The bridge must be communication. Behaviors need to change so that vaccines along with lower tech approaches can do their job. If one-third of the public doesn’t believe COVID vaccines work, that isn’t a technical challenge, it’s a matter of persuasion not much different than convincing people to give up cigarettes, lose weight, exercise more and drink less alcohol—what experts call achieving “health literacy.”
Yet anti-vaccine sentiment is exploding on the internet. A new piece in The Economist, notes that some 425 accounts on major social media platforms carrying anti-vaccine messages have attracted more than 52 million followers. Their success is another indicator that in the current polarized environment it’s easier to peddle falsehoods than sustain facts. All the more so when perpetrators of these narratives are selling bogus treatments.

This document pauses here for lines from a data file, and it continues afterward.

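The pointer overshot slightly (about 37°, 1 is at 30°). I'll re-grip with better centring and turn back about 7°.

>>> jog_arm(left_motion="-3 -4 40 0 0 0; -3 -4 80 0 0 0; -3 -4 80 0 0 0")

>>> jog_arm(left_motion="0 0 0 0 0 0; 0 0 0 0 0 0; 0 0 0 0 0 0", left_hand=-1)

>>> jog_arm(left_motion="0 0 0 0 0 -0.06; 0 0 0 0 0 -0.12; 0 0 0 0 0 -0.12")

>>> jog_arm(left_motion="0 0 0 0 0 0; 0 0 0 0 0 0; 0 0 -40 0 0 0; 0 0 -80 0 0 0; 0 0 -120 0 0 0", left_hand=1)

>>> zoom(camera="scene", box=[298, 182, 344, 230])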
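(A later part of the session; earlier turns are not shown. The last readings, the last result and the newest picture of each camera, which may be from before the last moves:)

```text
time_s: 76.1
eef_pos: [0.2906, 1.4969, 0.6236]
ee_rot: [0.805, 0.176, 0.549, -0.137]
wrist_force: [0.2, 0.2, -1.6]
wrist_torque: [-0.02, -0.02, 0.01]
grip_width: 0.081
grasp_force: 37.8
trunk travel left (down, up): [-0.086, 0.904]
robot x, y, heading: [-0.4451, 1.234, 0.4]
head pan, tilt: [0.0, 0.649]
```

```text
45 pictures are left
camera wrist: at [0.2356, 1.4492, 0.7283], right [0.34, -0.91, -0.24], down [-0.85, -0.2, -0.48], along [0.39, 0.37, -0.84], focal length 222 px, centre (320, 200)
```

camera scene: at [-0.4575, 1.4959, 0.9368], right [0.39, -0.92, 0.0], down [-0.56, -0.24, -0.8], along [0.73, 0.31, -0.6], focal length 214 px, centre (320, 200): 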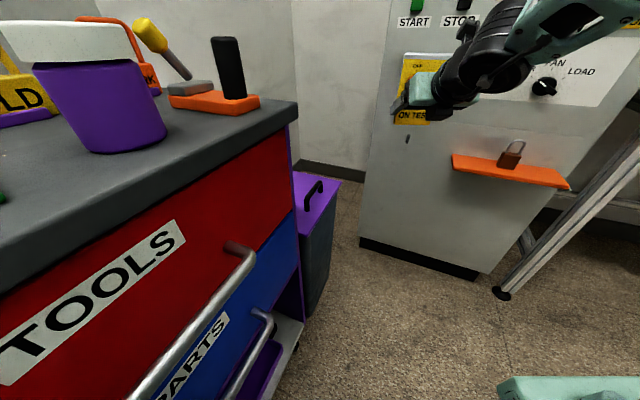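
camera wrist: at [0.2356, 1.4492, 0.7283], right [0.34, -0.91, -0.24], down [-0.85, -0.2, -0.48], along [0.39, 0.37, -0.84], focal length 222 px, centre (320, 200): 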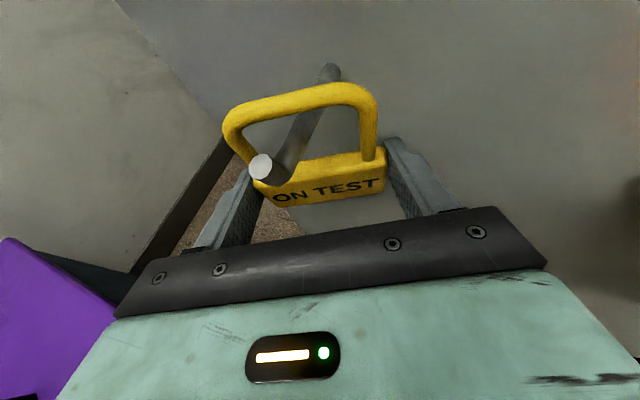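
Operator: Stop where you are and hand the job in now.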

The Good News and the Bad News
Generally speaking, people don’t like to hear bad news and public health officials are often viewed as contemporary Cassandras. However, the upside is that a modest change in behavior can generate spectacular results. If we can overcome vaccine skepticism fueled by disinformation, and roll up our sleeves for a life-saving shot, the needle stick shouldn’t hurt that much. That could open minds toward other obvious but powerful opportunities to enhance health and save lives— a transformation that would make next time markedly different from the current failures.
Perhaps this might not be as difficult as it sounds. Last year British scientists published a study in the journal Nature about the best way to combat the “infodemic” of fake news about the pandemic.
Using predictive models, the researchers observed the effects of accurate and inaccurate reports on how people made health-related choices. Not surprisingly, fake news had negative consequences. However, if the balance between real and fake information were tilted even slightly toward the truth, there was a likelihood people would make better decisions. In effect, truth is an inoculation against lies and dis-information.
Someday we may be able to immunize people against anti-scientific prejudice. Until then we need to encourage behaviors that support high science rather than undermine its heroic successes. As gifted as they are, researchers need us as partners who can be counted on to behave responsibly, making sacrifices so our communities are better able to stay safe and healthy. Only then will these breakthroughs achieve their true potential when they’re desperately needed.
A select few have the genius to invent vaccines but everyone can make a contribution that, in its own way, is just as meaningful—if they only will.
*With special thanks to Michael Radetsky, MD for his review and comments.